# PROBLEM DETAILS:
Transcribe the data in full and exactly, omitting any pictures.

# DATA:
══════════════════════════════
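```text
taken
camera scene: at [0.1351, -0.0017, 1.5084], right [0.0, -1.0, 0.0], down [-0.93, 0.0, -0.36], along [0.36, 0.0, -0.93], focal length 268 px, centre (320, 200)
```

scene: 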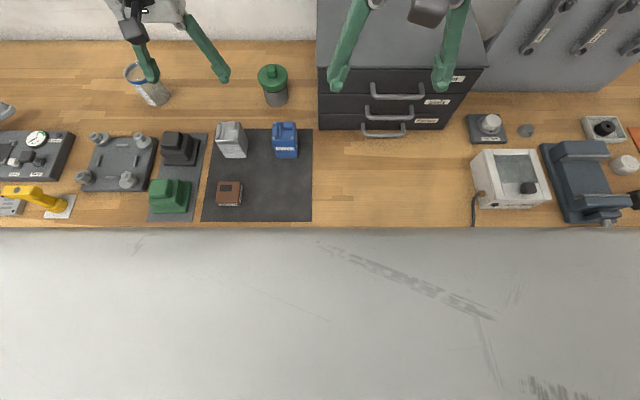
══════════════════════════════
# RIGHT ANSWER:
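```text
taken
camera scene: at [0.1351, -0.0017, 1.5084], right [0.0, -1.0, 0.0], down [-0.93, 0.0, -0.36], along [0.36, 0.0, -0.93], focal length 268 px, centre (320, 200)
```

scene: 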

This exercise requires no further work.